Goal A.
Give the stretch of the source that starts with "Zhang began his" and ends with "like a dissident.", unchanged.
Goal B.
Go on with the source that begins "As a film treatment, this" from its last line.

Dataset content.
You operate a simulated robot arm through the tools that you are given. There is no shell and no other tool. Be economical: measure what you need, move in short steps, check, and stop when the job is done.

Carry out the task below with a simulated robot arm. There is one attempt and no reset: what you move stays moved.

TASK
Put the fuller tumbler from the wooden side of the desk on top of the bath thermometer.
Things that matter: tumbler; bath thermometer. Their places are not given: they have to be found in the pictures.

Source.
As a film treatment, this might have interested the man often called China’s greatest film director—except that Zhang Yimou is now living out this scenario.

Zhang, like stars in the entertainment business in China and in other countries, had seemed to live on a different plane than mere mortals, one where the ordinary rules don’t seem to apply.

He was famous for having one relationship after another with beautiful actresses, and those liaisons sometimes ended in marriage and sometimes produced children. At last count, Zhang had fathered seven children with four different women.

In China’s film community, Zhang’s behavior would have been considered an indiscretion, but not a violation—if it were commented on at all. 

But last week China’s state-run press did begin commenting, claiming to have discovered Internet posts that accuse Zhang of violating China’s strict one-child policy, as though such Internet posts were needed to discover facts that were widely known.

The press in China is like a well-trained guard dog. It barks when it is told to, and not before. Zhang had to realize as soon as his story made it into the press that old connections at the top of the Party were coming back to bite him.

Paen to Totalitarianism

Zhang began his career as someone who seemed to want to keep himself apart from the orthodoxy and the power politics of the Chinese Communist Party. 

His first film, Red Sorghum, was immediately hailed as the work of a master, and critics noted that it, and his next two films, were set in pre-communist China. That fact, and the fact that Zhang could not initially get them shown in China, stamped him in the eyes of some in the West as something like a dissident.

Written answer A.
Zhang began his career as someone who seemed to want to keep himself apart from the orthodoxy and the power politics of the Chinese Communist Party. 

His first film, Red Sorghum, was immediately hailed as the work of a master, and critics noted that it, and his next two films, were set in pre-communist China. That fact, and the fact that Zhang could not initially get them shown in China, stamped him in the eyes of some in the West as something like a dissident.

Written answer B.
That changed with his 2002 film Hero. Billed as martial arts flick, the film, done in Zhang’s sumptuous visual style, made the case for the submission of the individual to the state. When Zhang found his political voice, it was as the servant of totalitarianism. 

In 2006, Zhang released Curse of the Golden Flower, part martial-arts-action film and part costume melodrama. Set in the later years of the Tang Dynasty, the film claims to show the rot beneath the beautiful appearance of what is usually considered the high point of China’s civilization. 

For the domestic Chinese audience, the apparently inconsequential Curse was a serious foray into propaganda: an attempt to discredit those who hold up China’s traditional culture as superior to that of the Communist Party. 

When Zhang was chosen to make promotional films for Beijing’s Olympic bid, no one was surprised. Zhang was then part of China’s cultural establishment, which of course is joined at the hip with the Party. 

The Opening Ceremony Zhang produced for the 2008 Olympics dazzled audiences, just as many movie goers were dazzled by Hero. But more astute critics saw in that ceremony a disturbing paean to totalitarianism, a sino version of Leni Riefenstahl.

In an interview with Southern Weekend, Zhang would later say of his opening ceremony, “I often joke with them and say that our human performance is number two in the world. Number one is North Korea. Their performances can be so uniform! This kind of uniformity brings beauty. We Chinese can do it too.”

Jiang Loyalist

Zhang’s evocation of the aesthetic pleasures of uniformity had one particular audience member in mind.

Interviewed by RFA, Shanxi-based freelance writer Du Guangda cut right to the chase, “Zhang Yimou can reach high. He belongs to the Jiang faction. His film ‘Hero’ was to back Jiang Zemin, that is, justifying Jiang’s persecution of Falun Gong. Who dares to challenge one with such a strong supporter? Even if they knew, the local family-planning committee could do nothing.”

Jiang Zemin officially was the Chinese regime’s paramount leader from 1993-2002. Behind the scenes, he continued to wield power, with his people holding key leadership positions throughout the rule of his successor, Hu Jintao.

Jiang’s signature initiative was to launch a campaign to eradicate the spiritual practice of Falun Gong. As a recent article in a mainland China magazine made clear—an article whose publication was previously unthinkable, that campaign required the brutal torture and brainwashing of Falun Gong practitioners. 

Under Jiang’s watch, Falun Gong practitioners also became the main source for the organs used in China’s suddenly booming transplantation industry.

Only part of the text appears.